Even by his own eerie-peculiar standards, this is a perturbingly odd painting by that gifted English eccentric Stanley Spencer. It’s the night before Christmas and Christmas stockings hang from each bed frame: in this case, long rubber boots and saggy-bottomed Long Johns. And before we even consider what the occupants of each bed are up to, look closely at the heads of some of those toy figures: their painted grimaces are the thing of children’s nightmares.
We all know that while little boys and girls sleep – and unbeknown to the adults of the house – toys take on a sinister life of their own. Or at least that’s the thrill and the fear of every small child with a vivid imagination. And Spencer, who, with his pudding-bowl haircut, always looked like an over-grown schoolboy and appeared to wholly lack a worldly sensibility, displayed a particularly ripe imagination in his work, recreating biblical scenes set in his home village of Cookham, Berkshire, and often populated by local characters.
But if you imagine there’s anything remotely cosy about Spencer’s homespun holy visions, then you’ve simply never looked hard enough. His scenes rarely offer straightforward biblical narratives, but are often unsettling, particularly in their sexual suggestiveness. Combining spiritual and sexual ecstasy isn’t unusual in the work of great artists, of course – just look at Bernini’s The Ecstasy of Saint Teresa. Yet Spencer does so in an oddly comic manner which is also psychologically jarring. The Dustman (Laing Art Gallery), a painting depicting a young man clearly experiencing some orgiastic vision while his wife carries him like an overgrown toddler in an enveloping embrace, is a good illustration of this. It was on the grounds of obscenity that that painting was rejected by the Royal Academy jury when submitted to its Summer Exhibition in 1935, prompting Spencer to resign. Years later their president, Sir Alfred Munnings, initiated a police prosecution on the grounds of obscenity occasioned by another painting, Double Nude Portrait (see reference below).
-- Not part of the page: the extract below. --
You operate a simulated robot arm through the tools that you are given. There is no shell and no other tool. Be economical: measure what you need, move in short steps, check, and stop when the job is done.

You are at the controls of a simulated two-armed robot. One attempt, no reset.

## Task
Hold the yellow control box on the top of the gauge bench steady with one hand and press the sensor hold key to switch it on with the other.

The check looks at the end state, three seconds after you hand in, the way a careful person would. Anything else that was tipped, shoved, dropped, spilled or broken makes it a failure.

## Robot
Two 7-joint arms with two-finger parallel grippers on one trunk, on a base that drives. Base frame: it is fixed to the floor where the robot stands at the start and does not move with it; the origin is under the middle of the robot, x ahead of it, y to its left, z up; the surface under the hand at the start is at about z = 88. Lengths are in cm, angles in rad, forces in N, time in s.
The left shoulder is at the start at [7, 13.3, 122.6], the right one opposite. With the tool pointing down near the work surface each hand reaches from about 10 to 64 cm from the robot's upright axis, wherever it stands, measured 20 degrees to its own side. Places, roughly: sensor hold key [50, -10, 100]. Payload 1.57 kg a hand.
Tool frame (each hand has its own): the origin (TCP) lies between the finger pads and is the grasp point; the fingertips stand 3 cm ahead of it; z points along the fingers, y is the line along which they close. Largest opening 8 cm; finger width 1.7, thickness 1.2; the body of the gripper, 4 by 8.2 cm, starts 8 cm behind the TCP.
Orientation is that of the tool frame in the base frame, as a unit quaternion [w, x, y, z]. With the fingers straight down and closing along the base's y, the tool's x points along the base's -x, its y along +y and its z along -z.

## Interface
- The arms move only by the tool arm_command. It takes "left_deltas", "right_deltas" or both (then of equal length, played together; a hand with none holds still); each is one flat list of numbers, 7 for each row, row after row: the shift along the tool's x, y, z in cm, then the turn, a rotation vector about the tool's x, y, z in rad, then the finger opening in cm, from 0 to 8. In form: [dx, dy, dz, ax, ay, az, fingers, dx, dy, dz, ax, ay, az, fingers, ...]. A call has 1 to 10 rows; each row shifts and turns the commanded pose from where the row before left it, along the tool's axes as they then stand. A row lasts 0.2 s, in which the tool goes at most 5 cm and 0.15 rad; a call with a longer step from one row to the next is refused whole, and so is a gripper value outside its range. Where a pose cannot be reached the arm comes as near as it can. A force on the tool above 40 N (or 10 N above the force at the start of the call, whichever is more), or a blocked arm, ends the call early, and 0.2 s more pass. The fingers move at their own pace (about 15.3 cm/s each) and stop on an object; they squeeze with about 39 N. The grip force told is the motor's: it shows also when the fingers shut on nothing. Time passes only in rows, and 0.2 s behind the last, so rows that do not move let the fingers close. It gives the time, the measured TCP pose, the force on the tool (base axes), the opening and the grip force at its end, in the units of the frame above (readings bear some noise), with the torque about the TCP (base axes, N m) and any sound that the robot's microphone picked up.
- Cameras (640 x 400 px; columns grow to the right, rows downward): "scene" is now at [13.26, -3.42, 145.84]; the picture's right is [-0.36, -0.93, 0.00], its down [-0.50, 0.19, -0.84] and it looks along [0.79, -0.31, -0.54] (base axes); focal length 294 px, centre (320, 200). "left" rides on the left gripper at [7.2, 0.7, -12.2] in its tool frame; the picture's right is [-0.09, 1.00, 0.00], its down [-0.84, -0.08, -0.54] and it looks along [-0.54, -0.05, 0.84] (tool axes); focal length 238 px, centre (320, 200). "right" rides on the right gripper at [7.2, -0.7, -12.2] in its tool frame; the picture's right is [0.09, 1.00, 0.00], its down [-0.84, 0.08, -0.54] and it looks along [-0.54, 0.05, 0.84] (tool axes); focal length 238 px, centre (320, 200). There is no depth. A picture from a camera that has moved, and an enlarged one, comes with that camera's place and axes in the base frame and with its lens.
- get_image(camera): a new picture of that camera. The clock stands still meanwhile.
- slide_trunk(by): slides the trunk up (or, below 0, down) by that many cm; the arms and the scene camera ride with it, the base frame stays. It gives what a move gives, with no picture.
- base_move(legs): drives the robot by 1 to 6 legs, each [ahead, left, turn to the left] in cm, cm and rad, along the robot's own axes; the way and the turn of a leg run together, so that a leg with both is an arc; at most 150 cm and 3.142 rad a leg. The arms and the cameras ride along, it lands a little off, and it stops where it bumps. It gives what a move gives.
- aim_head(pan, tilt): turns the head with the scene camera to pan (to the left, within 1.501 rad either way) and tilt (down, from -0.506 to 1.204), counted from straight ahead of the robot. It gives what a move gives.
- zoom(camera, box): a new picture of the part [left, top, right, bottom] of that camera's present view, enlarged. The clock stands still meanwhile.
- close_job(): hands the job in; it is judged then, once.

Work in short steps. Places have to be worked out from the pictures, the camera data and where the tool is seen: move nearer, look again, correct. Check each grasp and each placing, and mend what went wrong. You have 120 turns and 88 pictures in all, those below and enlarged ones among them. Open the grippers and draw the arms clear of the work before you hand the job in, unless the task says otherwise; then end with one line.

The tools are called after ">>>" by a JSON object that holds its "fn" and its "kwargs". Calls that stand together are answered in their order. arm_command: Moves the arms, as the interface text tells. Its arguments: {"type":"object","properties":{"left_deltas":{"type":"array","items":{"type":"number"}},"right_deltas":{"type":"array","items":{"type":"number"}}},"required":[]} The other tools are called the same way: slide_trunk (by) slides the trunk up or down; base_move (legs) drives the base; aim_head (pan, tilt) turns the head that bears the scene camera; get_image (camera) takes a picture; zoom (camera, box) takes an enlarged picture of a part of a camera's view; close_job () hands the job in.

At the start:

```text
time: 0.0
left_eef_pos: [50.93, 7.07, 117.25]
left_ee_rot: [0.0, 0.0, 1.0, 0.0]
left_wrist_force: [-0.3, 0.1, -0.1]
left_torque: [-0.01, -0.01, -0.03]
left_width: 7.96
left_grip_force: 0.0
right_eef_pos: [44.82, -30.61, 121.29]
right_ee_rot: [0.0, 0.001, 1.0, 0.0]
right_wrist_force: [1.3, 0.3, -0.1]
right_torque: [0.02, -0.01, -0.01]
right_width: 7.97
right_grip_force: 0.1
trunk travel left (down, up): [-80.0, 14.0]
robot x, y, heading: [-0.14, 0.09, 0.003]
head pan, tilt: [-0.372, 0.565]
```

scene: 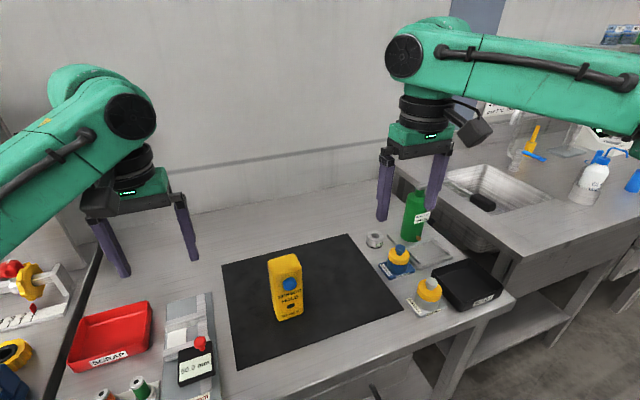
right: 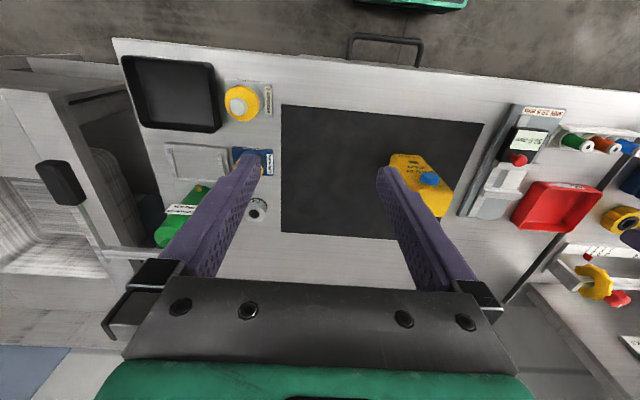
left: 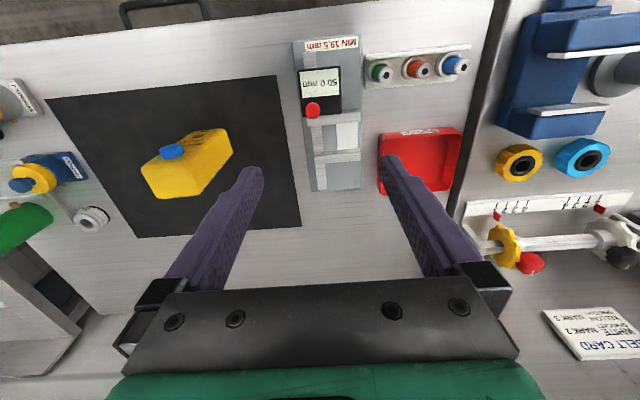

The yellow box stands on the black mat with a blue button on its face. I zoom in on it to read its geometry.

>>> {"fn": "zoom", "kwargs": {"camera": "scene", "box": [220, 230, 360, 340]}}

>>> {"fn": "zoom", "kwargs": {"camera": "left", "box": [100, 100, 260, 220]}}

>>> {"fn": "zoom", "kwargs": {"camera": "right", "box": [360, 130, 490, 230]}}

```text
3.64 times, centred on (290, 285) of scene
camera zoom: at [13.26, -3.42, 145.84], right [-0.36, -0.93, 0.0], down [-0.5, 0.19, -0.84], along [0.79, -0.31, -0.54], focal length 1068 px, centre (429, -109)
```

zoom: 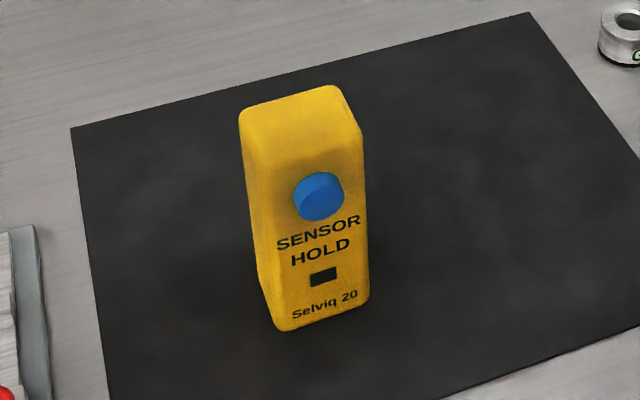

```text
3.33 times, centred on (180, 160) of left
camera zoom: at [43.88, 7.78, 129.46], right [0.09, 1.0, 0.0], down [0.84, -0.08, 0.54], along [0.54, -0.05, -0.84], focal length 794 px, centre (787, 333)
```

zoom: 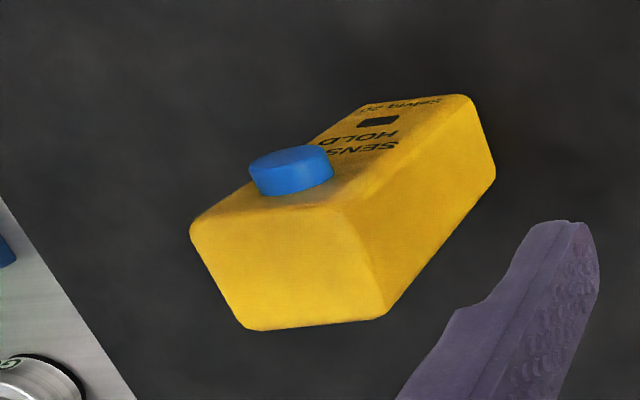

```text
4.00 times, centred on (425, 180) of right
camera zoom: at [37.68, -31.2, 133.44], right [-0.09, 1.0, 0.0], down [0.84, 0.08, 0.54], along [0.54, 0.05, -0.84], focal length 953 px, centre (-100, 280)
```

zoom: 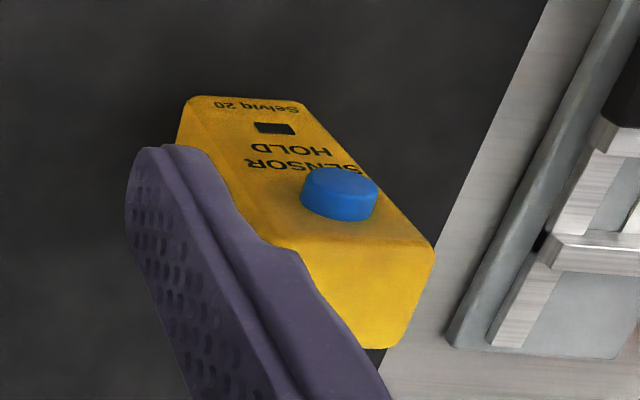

And look at the strange scenario of Nursery (Christmas Stockings). While the small boy is surrounded by his strange origami, four naked or semi-naked women in colourful hair-rags sit like fleshy, lumpen rag dolls, imprisoned by the metal bars of their bed frames, through which their boneless limbs extrude. Are they somnambulists, roused by some unearthly calling? Or are they merely figments of the boy’s awakening pubescent imagination? (How strangely they handle those phallic boots…) And just what are those little paper boxes, casting their great ominous shadows (tellingly, they look like fragile paper houses) that the boy appears so preoccupied by? If you look carefully you’ll find two female faces, one in profile, the other full-face, printed on a couple of the sheets.
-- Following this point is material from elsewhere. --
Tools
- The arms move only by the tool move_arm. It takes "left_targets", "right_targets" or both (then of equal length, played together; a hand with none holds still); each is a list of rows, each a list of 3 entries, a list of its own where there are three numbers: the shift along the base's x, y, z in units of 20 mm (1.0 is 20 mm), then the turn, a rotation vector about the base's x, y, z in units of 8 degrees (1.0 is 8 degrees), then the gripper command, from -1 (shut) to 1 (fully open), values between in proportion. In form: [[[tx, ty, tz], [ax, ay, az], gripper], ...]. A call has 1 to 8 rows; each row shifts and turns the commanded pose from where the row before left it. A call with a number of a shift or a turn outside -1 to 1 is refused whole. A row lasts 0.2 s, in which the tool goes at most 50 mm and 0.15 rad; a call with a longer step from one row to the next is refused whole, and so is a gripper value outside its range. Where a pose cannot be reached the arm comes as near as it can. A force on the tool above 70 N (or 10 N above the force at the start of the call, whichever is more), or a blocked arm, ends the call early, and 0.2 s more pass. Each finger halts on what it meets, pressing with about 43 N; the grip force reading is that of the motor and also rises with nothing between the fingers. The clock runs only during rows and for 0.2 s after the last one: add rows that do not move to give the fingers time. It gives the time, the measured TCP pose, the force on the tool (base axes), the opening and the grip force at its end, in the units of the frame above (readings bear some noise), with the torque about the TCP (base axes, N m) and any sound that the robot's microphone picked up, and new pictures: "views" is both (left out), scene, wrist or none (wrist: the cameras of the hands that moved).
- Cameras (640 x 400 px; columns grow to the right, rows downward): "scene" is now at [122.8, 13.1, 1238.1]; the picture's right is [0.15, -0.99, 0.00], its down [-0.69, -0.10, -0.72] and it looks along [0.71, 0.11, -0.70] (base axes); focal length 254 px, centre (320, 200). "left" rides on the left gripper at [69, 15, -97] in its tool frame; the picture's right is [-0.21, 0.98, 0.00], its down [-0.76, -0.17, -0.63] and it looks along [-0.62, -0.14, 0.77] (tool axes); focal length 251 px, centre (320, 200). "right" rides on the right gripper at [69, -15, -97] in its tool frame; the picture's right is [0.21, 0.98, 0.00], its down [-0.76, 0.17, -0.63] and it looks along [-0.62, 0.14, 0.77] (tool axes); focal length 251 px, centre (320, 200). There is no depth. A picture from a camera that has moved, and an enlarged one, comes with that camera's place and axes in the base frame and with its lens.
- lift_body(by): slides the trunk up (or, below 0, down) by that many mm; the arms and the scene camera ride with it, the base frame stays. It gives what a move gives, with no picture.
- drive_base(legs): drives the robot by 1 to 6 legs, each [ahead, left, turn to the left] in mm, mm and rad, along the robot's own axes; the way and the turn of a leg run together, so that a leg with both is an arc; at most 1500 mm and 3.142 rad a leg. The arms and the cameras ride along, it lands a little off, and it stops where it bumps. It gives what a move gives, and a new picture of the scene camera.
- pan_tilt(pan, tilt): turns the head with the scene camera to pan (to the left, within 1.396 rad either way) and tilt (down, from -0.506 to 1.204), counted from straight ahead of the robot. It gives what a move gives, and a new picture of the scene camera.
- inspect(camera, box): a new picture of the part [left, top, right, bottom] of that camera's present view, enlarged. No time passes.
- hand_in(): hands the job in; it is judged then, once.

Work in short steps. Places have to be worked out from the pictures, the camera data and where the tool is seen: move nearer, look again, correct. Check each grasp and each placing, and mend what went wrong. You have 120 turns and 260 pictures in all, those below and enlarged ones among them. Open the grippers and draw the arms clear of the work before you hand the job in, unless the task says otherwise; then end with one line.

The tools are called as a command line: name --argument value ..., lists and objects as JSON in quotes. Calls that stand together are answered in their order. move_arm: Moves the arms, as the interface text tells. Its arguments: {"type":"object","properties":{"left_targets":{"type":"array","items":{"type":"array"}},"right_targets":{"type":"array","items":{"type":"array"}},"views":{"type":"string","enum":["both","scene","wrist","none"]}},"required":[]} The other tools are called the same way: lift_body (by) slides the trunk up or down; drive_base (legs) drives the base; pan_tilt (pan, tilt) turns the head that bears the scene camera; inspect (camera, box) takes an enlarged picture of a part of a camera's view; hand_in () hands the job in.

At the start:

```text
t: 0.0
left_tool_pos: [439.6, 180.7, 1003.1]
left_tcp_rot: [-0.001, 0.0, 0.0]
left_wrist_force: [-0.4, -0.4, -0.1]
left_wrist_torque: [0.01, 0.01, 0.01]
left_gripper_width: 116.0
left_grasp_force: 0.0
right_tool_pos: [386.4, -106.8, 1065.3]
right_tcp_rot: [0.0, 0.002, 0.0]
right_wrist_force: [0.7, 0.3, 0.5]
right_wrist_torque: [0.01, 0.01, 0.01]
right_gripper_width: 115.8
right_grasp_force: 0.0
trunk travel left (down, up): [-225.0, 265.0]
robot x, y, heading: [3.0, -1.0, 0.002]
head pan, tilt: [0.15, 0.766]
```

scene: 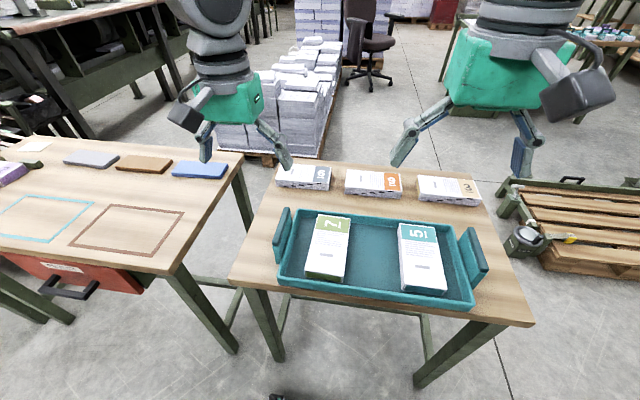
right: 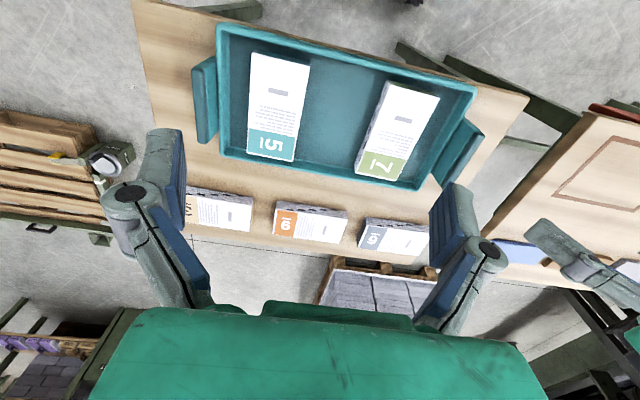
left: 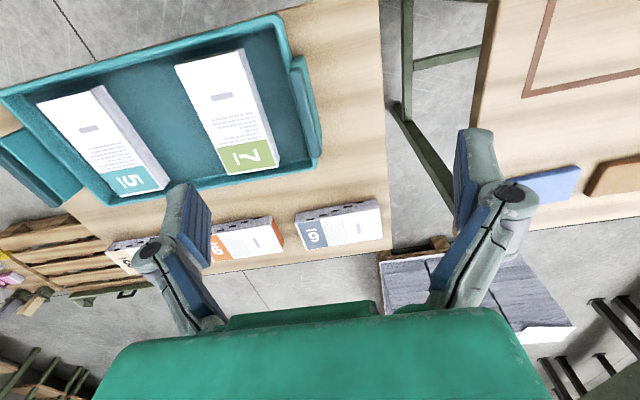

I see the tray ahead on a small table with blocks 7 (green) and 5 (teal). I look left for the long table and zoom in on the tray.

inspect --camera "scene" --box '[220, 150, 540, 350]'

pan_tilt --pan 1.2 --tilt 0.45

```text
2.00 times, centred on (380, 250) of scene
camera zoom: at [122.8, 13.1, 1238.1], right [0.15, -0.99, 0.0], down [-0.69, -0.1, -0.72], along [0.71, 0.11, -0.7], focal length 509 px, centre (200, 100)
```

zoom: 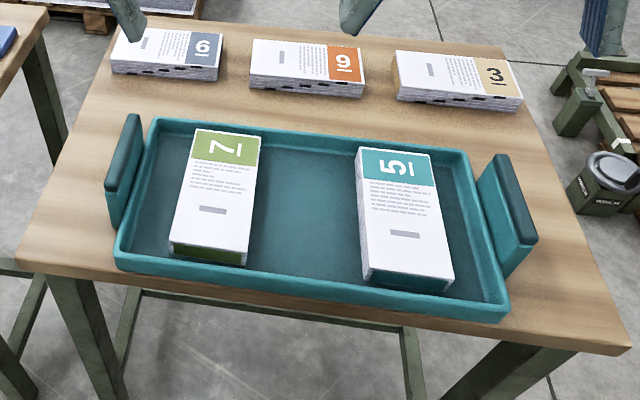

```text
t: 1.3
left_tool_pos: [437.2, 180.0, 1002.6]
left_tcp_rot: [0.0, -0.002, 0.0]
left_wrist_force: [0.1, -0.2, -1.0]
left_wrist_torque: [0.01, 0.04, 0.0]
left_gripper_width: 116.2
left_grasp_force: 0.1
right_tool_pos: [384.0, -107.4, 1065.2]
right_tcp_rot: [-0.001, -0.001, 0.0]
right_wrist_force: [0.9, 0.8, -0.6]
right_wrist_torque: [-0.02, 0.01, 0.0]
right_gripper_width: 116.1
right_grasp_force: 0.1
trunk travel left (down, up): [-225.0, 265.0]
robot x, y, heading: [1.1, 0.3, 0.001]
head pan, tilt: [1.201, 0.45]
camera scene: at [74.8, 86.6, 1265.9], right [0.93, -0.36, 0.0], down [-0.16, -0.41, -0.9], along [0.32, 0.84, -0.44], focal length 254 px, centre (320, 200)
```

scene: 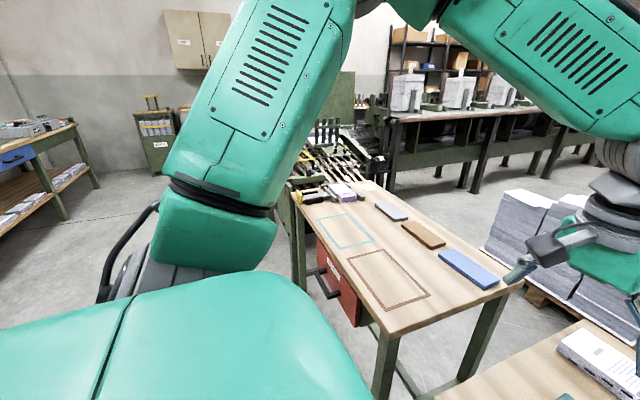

Spencer painted this picture in 1936, in the middle of a marital crisis. He was in the process of leaving his first wife, Hilda Carline, for Patricia Preece, the subject of many of his paintings around this time, including two works painted in 1937: Double Nude Portrait: The Artist and his Second Wife and Self-Portrait with Patricia Preece (Fitzwilliam Museum). Both speak volumes about the nature of his difficult and unconsummated second marriage (Preece was involved in a life-long lesbian partnership with the artist Dorothy Hepworth, with whom she continued to live after her marriage.)
While those two double-portraits are painted in a realist style, and are quite brutal in their emotional rawness, Nursery, like many of his religious paintings, is more fantastical, even cartoonish. Could the boy, absorbed in his inscrutable play and surrounded by these fleshy suburban sirens, also be some kind of self-portrait?
Spencer’s bedrooms are rarely places of abandoned joy or easy intimacy. An early painting by Spencer, The Centurion’s Servant, 1914 (Tate), recounts a biblical narrative about faith and healing. But it doesn’t describe the moment when healing takes places, but the anguish that comes before it. It features a self-portrait of the 23-year-old Spencer on a bed surrounded by anxious females who are fervently praying and are clearly distraught. The room is dark and oppressive, just as it is in Nursery. And in Nursery the space is shallow, the floor tilted towards us, and the row of cage-like beds too big for the room, and the women themselves like giants.
Despite its title, Nursery (Christmas Stockings) is not a painting that speaks of the childhood joy that anticipates Christmas. It is a painting of oppressive sexual anxiety.